# [Recorded information]
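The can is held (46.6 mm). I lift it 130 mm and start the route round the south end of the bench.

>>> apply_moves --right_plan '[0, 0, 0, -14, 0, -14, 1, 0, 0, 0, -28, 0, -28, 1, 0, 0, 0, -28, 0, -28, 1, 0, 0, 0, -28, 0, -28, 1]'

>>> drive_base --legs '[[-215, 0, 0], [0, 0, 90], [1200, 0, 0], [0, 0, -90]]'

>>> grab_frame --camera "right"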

# [Page excerpt]
What Do We Know About The Establishment of Beit Ya’akov?

What Do We Know About The Establishment of Beit Ya’akov?

In light of recent communal discussions about the historical evolution of women’s Torah study, we re-run this column by ATID’s former Director of Research, Dr. Yoel Finkelman, on earlier controversies – going all the way back to that radical, revolutionary, left-wing Beit Ya’akov movement (funny how yesterday’s liberals become today’s conservatives).

 

By Dr. Yoel Finkelman

The establishment of formal Torah education for women across the Orthodox spectrum certainly qualifies as one of the most significant changes in Jewish education in recent memory. Today, the notion that Orthodox girls and young women receive a school-based Torah education is completely commonplace. Less than one hundred years ago, it was virtually nonexistent. Much of this is related to the creation and growth of the Beit Ya’akov school system in Poland in the years between the two World Wars. Beit Ya’akov’s influence is most obvious in today’s Haredi sector, which identifies itself as heirs to that legacy, but the movement’s impact on the Modern Orthodox sector is no less profound. Despite the importance of Beit Ya’akov in the history of Orthodoxy and Jewish education, there is much that we do not know about its founding, growth, and development.

# [Work required]
I need the page excerpt again, verbatim and complete.

# [Completed task]
What Do We Know About The Establishment of Beit Ya’akov?

What Do We Know About The Establishment of Beit Ya’akov?

In light of recent communal discussions about the historical evolution of women’s Torah study, we re-run this column by ATID’s former Director of Research, Dr. Yoel Finkelman, on earlier controversies – going all the way back to that radical, revolutionary, left-wing Beit Ya’akov movement (funny how yesterday’s liberals become today’s conservatives).

 

By Dr. Yoel Finkelman

The establishment of formal Torah education for women across the Orthodox spectrum certainly qualifies as one of the most significant changes in Jewish education in recent memory. Today, the notion that Orthodox girls and young women receive a school-based Torah education is completely commonplace. Less than one hundred years ago, it was virtually nonexistent. Much of this is related to the creation and growth of the Beit Ya’akov school system in Poland in the years between the two World Wars. Beit Ya’akov’s influence is most obvious in today’s Haredi sector, which identifies itself as heirs to that legacy, but the movement’s impact on the Modern Orthodox sector is no less profound. Despite the importance of Beit Ya’akov in the history of Orthodoxy and Jewish education, there is much that we do not know about its founding, growth, and development.